> [Written exercise] Reproduce each of the lines word for word.

> [Data segment]
— begin —

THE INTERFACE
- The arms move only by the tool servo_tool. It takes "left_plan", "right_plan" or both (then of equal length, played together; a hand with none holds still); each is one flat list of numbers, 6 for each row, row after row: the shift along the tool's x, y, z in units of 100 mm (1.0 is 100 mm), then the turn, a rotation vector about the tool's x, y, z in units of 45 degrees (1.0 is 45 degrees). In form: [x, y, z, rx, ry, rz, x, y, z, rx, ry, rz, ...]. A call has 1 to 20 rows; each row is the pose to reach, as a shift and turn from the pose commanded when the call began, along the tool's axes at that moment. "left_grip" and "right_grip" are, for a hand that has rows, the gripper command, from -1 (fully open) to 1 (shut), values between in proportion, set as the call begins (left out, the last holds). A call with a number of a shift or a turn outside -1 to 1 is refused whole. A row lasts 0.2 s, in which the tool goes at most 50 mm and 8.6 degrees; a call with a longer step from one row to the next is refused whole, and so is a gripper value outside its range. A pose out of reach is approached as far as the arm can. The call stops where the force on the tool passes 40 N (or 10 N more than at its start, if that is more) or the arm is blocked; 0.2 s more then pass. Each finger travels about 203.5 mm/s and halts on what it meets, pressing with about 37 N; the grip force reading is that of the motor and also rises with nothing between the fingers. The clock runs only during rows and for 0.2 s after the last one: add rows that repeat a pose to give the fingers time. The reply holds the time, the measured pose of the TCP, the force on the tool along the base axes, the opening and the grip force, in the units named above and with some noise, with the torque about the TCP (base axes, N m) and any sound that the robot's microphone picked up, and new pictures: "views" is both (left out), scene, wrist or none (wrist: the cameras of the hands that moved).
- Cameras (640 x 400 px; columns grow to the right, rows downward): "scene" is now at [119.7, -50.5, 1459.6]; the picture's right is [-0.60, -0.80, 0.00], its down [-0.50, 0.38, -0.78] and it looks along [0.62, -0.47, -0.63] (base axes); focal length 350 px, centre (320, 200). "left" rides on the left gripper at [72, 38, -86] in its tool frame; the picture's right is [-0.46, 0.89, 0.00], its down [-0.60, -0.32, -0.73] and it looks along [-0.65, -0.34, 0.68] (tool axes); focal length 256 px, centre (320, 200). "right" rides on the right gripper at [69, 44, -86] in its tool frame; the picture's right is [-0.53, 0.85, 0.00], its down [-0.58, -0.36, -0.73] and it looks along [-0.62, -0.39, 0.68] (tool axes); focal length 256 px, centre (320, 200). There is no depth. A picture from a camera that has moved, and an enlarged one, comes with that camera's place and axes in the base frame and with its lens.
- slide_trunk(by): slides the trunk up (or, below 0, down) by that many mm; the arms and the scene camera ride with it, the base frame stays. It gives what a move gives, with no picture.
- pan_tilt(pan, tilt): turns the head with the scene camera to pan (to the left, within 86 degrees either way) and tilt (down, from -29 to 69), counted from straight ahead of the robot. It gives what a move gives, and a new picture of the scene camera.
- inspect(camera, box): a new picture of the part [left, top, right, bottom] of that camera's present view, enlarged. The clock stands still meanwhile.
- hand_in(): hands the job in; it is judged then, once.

— end —

> [Correct response]
THE INTERFACE
- The arms move only by the tool servo_tool. It takes "left_plan", "right_plan" or both (then of equal length, played together; a hand with none holds still); each is one flat list of numbers, 6 for each row, row after row: the shift along the tool's x, y, z in units of 100 mm (1.0 is 100 mm), then the turn, a rotation vector about the tool's x, y, z in units of 45 degrees (1.0 is 45 degrees). In form: [x, y, z, rx, ry, rz, x, y, z, rx, ry, rz, ...]. A call has 1 to 20 rows; each row is the pose to reach, as a shift and turn from the pose commanded when the call began, along the tool's axes at that moment. "left_grip" and "right_grip" are, for a hand that has rows, the gripper command, from -1 (fully open) to 1 (shut), values between in proportion, set as the call begins (left out, the last holds). A call with a number of a shift or a turn outside -1 to 1 is refused whole. A row lasts 0.2 s, in which the tool goes at most 50 mm and 8.6 degrees; a call with a longer step from one row to the next is refused whole, and so is a gripper value outside its range. A pose out of reach is approached as far as the arm can. The call stops where the force on the tool passes 40 N (or 10 N more than at its start, if that is more) or the arm is blocked; 0.2 s more then pass. Each finger travels about 203.5 mm/s and halts on what it meets, pressing with about 37 N; the grip force reading is that of the motor and also rises with nothing between the fingers. The clock runs only during rows and for 0.2 s after the last one: add rows that repeat a pose to give the fingers time. The reply holds the time, the measured pose of the TCP, the force on the tool along the base axes, the opening and the grip force, in the units named above and with some noise, with the torque about the TCP (base axes, N m) and any sound that the robot's microphone picked up, and new pictures: "views" is both (left out), scene, wrist or none (wrist: the cameras of the hands that moved).
- Cameras (640 x 400 px; columns grow to the right, rows downward): "scene" is now at [119.7, -50.5, 1459.6]; the picture's right is [-0.60, -0.80, 0.00], its down [-0.50, 0.38, -0.78] and it looks along [0.62, -0.47, -0.63] (base axes); focal length 350 px, centre (320, 200). "left" rides on the left gripper at [72, 38, -86] in its tool frame; the picture's right is [-0.46, 0.89, 0.00], its down [-0.60, -0.32, -0.73] and it looks along [-0.65, -0.34, 0.68] (tool axes); focal length 256 px, centre (320, 200). "right" rides on the right gripper at [69, 44, -86] in its tool frame; the picture's right is [-0.53, 0.85, 0.00], its down [-0.58, -0.36, -0.73] and it looks along [-0.62, -0.39, 0.68] (tool axes); focal length 256 px, centre (320, 200). There is no depth. A picture from a camera that has moved, and an enlarged one, comes with that camera's place and axes in the base frame and with its lens.
- slide_trunk(by): slides the trunk up (or, below 0, down) by that many mm; the arms and the scene camera ride with it, the base frame stays. It gives what a move gives, with no picture.
- pan_tilt(pan, tilt): turns the head with the scene camera to pan (to the left, within 86 degrees either way) and tilt (down, from -29 to 69), counted from straight ahead of the robot. It gives what a move gives, and a new picture of the scene camera.
- inspect(camera, box): a new picture of the part [left, top, right, bottom] of that camera's present view, enlarged. The clock stands still meanwhile.
- hand_in(): hands the job in; it is judged then, once.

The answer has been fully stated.